- _Supplied data_
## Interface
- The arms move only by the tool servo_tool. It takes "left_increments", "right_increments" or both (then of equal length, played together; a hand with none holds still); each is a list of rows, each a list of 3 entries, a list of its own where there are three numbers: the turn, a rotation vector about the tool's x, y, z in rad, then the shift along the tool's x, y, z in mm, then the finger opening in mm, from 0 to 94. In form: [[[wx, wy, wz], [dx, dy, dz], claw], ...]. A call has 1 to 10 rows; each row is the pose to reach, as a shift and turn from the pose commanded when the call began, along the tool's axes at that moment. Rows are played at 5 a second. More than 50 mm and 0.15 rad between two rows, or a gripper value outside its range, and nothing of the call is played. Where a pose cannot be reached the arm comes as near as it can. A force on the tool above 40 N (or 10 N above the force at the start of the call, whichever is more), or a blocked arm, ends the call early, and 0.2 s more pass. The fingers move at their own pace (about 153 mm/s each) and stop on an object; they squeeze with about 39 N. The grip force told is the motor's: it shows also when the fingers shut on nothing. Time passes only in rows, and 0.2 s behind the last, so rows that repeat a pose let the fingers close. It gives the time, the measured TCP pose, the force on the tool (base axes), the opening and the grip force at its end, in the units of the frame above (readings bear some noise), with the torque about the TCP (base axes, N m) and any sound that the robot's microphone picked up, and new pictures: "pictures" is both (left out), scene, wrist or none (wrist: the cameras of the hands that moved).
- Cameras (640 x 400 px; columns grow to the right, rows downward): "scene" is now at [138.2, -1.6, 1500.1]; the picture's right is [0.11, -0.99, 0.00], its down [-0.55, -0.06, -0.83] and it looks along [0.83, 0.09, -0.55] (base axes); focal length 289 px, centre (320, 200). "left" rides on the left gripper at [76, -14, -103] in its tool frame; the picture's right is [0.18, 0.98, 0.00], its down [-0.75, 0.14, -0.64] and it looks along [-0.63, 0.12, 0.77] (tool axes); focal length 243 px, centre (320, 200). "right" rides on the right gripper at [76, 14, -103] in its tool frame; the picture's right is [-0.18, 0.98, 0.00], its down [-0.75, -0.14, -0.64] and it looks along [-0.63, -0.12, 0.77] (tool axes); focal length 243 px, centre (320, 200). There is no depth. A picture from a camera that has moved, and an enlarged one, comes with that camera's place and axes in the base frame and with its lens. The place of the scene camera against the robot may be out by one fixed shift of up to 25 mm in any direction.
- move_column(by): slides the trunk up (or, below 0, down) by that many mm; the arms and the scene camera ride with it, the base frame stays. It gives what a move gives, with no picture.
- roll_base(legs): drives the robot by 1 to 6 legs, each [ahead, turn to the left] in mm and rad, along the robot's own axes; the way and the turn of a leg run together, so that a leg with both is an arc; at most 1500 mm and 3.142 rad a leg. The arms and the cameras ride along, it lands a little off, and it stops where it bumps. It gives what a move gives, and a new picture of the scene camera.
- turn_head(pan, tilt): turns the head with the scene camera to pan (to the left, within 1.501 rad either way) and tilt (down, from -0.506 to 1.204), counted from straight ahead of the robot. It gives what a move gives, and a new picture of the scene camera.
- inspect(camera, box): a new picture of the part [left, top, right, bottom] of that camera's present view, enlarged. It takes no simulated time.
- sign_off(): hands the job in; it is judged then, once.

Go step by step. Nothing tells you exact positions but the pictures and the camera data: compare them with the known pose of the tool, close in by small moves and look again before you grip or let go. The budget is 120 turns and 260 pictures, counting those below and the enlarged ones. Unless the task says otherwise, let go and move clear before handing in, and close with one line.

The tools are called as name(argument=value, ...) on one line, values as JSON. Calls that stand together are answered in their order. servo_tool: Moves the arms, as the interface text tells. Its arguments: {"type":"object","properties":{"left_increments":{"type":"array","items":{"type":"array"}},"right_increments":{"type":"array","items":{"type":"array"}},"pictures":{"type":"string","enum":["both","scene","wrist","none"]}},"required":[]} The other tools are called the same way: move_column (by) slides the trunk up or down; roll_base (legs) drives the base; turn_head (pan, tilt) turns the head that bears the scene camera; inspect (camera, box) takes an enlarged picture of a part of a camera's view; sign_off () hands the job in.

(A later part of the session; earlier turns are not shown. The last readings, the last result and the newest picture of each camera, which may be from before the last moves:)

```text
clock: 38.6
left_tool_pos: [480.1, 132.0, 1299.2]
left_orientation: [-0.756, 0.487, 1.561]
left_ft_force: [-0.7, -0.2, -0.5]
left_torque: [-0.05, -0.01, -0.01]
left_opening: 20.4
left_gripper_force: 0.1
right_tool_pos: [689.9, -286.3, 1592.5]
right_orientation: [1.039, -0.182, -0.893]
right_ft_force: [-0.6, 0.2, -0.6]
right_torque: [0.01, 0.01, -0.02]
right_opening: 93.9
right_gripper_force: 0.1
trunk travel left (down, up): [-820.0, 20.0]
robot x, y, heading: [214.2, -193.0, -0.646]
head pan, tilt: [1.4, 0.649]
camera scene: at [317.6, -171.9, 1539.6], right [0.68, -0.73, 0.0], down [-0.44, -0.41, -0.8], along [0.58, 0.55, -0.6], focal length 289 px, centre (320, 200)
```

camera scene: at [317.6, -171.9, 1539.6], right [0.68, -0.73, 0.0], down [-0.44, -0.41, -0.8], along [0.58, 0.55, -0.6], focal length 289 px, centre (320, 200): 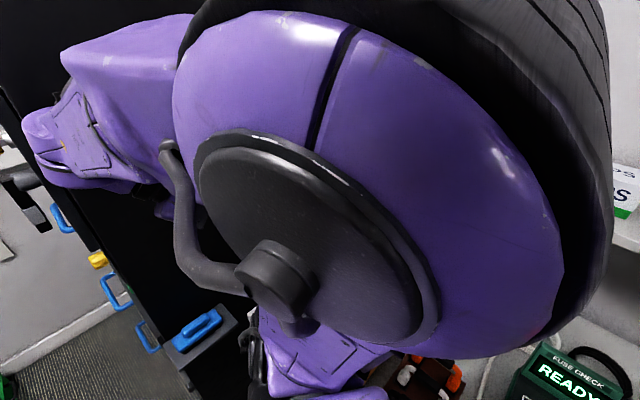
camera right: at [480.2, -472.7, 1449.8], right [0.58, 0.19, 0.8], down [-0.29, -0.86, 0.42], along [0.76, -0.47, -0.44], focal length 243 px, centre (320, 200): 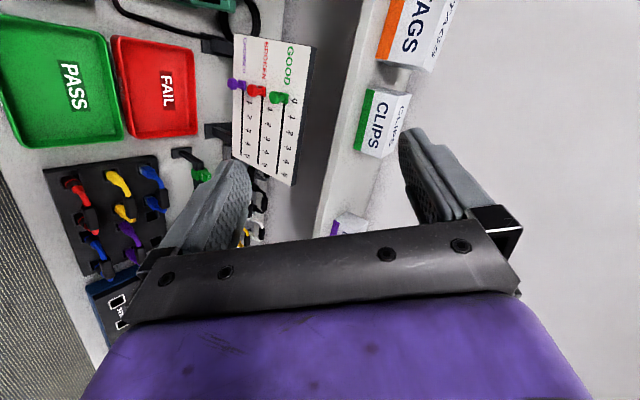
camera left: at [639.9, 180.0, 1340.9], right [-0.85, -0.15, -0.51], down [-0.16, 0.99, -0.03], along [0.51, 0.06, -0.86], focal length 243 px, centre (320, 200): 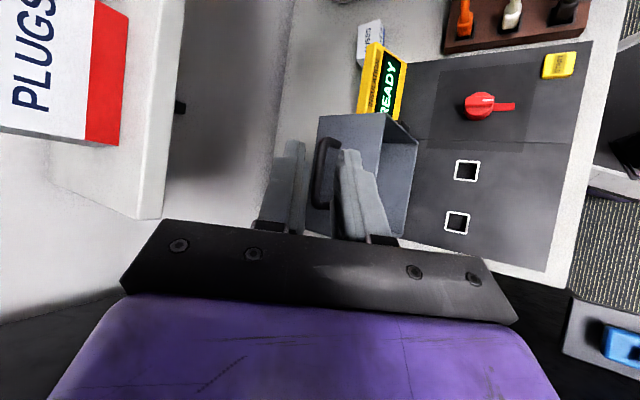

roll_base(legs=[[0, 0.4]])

- _Work to be completed_
Quote everything in the listing above exactly; pictures are the only thing to omit. The answer is a JSON array that holds each line as a string and skips blank lines.

- _Result for this exercise_
[
  "## Interface",
  "- The arms move only by the tool servo_tool. It takes \"left_increments\", \"right_increments\" or both (then of equal length, played together; a hand with none holds still); each is a list of rows, each a list of 3 entries, a list of its own where there are three numbers: the turn, a rotation vector about the tool's x, y, z in rad, then the shift along the tool's x, y, z in mm, then the finger opening in mm, from 0 to 94. In form: [[[wx, wy, wz], [dx, dy, dz], claw], ...]. A call has 1 to 10 rows; each row is the pose to reach, as a shift and turn from the pose commanded when the call began, along the tool's axes at that moment. Rows are played at 5 a second. More than 50 mm and 0.15 rad between two rows, or a gripper value outside its range, and nothing of the call is played. Where a pose cannot be reached the arm comes as near as it can. A force on the tool above 40 N (or 10 N above the force at the start of the call, whichever is more), or a blocked arm, ends the call early, and 0.2 s more pass. The fingers move at their own pace (about 153 mm/s each) and stop on an object; they squeeze with about 39 N. The grip force told is the motor's: it shows also when the fingers shut on nothing. Time passes only in rows, and 0.2 s behind the last, so rows that repeat a pose let the fingers close. It gives the time, the measured TCP pose, the force on the tool (base axes), the opening and the grip force at its end, in the units of the frame above (readings bear some noise), with the torque about the TCP (base axes, N m) and any sound that the robot's microphone picked up, and new pictures: \"pictures\" is both (left out), scene, wrist or none (wrist: the cameras of the hands that moved).",
  "- Cameras (640 x 400 px; columns grow to the right, rows downward): \"scene\" is now at [138.2, -1.6, 1500.1]; the picture's right is [0.11, -0.99, 0.00], its down [-0.55, -0.06, -0.83] and it looks along [0.83, 0.09, -0.55] (base axes); focal length 289 px, centre (320, 200). \"left\" rides on the left gripper at [76, -14, -103] in its tool frame; the picture's right is [0.18, 0.98, 0.00], its down [-0.75, 0.14, -0.64] and it looks along [-0.63, 0.12, 0.77] (tool axes); focal length 243 px, centre (320, 200). \"right\" rides on the right gripper at [76, 14, -103] in its tool frame; the picture's right is [-0.18, 0.98, 0.00], its down [-0.75, -0.14, -0.64] and it looks along [-0.63, -0.12, 0.77] (tool axes); focal length 243 px, centre (320, 200). There is no depth. A picture from a camera that has moved, and an enlarged one, comes with that camera's place and axes in the base frame and with its lens. The place of the scene camera against the robot may be out by one fixed shift of up to 25 mm in any direction.",
  "- move_column(by): slides the trunk up (or, below 0, down) by that many mm; the arms and the scene camera ride with it, the base frame stays. It gives what a move gives, with no picture.",
  "- roll_base(legs): drives the robot by 1 to 6 legs, each [ahead, turn to the left] in mm and rad, along the robot's own axes; the way and the turn of a leg run together, so that a leg with both is an arc; at most 1500 mm and 3.142 rad a leg. The arms and the cameras ride along, it lands a little off, and it stops where it bumps. It gives what a move gives, and a new picture of the scene camera.",
  "- turn_head(pan, tilt): turns the head with the scene camera to pan (to the left, within 1.501 rad either way) and tilt (down, from -0.506 to 1.204), counted from straight ahead of the robot. It gives what a move gives, and a new picture of the scene camera.",
  "- inspect(camera, box): a new picture of the part [left, top, right, bottom] of that camera's present view, enlarged. It takes no simulated time.",
  "- sign_off(): hands the job in; it is judged then, once.",
  "Go step by step. Nothing tells you exact positions but the pictures and the camera data: compare them with the known pose of the tool, close in by small moves and look again before you grip or let go. The budget is 120 turns and 260 pictures, counting those below and the enlarged ones. Unless the task says otherwise, let go and move clear before handing in, and close with one line.",
  "The tools are called as name(argument=value, ...) on one line, values as JSON. Calls that stand together are answered in their order. servo_tool: Moves the arms, as the interface text tells. Its arguments: {\"type\":\"object\",\"properties\":{\"left_increments\":{\"type\":\"array\",\"items\":{\"type\":\"array\"}},\"right_increments\":{\"type\":\"array\",\"items\":{\"type\":\"array\"}},\"pictures\":{\"type\":\"string\",\"enum\":[\"both\",\"scene\",\"wrist\",\"none\"]}},\"required\":[]} The other tools are called the same way: move_column (by) slides the trunk up or down; roll_base (legs) drives the base; turn_head (pan, tilt) turns the head that bears the scene camera; inspect (camera, box) takes an enlarged picture of a part of a camera's view; sign_off () hands the job in.",
  "(A later part of the session; earlier turns are not shown. The last readings, the last result and the newest picture of each camera, which may be from before the last moves:)",
  "```text",
  "clock: 38.6",
  "left_tool_pos: [480.1, 132.0, 1299.2]",
  "left_orientation: [-0.756, 0.487, 1.561]",
  "left_ft_force: [-0.7, -0.2, -0.5]",
  "left_torque: [-0.05, -0.01, -0.01]",
  "left_opening: 20.4",
  "left_gripper_force: 0.1",
  "right_tool_pos: [689.9, -286.3, 1592.5]",
  "right_orientation: [1.039, -0.182, -0.893]",
  "right_ft_force: [-0.6, 0.2, -0.6]",
  "right_torque: [0.01, 0.01, -0.02]",
  "right_opening: 93.9",
  "right_gripper_force: 0.1",
  "trunk travel left (down, up): [-820.0, 20.0]",
  "robot x, y, heading: [214.2, -193.0, -0.646]",
  "head pan, tilt: [1.4, 0.649]",
  "camera scene: at [317.6, -171.9, 1539.6], right [0.68, -0.73, 0.0], down [-0.44, -0.41, -0.8], along [0.58, 0.55, -0.6], focal length 289 px, centre (320, 200)",
  "```",
  "camera scene: at [317.6, -171.9, 1539.6], right [0.68, -0.73, 0.0], down [-0.44, -0.41, -0.8], along [0.58, 0.55, -0.6], focal length 289 px, centre (320, 200): ",
  "camera right: at [480.2, -472.7, 1449.8], right [0.58, 0.19, 0.8], down [-0.29, -0.86, 0.42], along [0.76, -0.47, -0.44], focal length 243 px, centre (320, 200): ",
  "camera left: at [639.9, 180.0, 1340.9], right [-0.85, -0.15, -0.51], down [-0.16, 0.99, -0.03], along [0.51, 0.06, -0.86], focal length 243 px, centre (320, 200): ",
  "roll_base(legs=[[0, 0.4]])"
]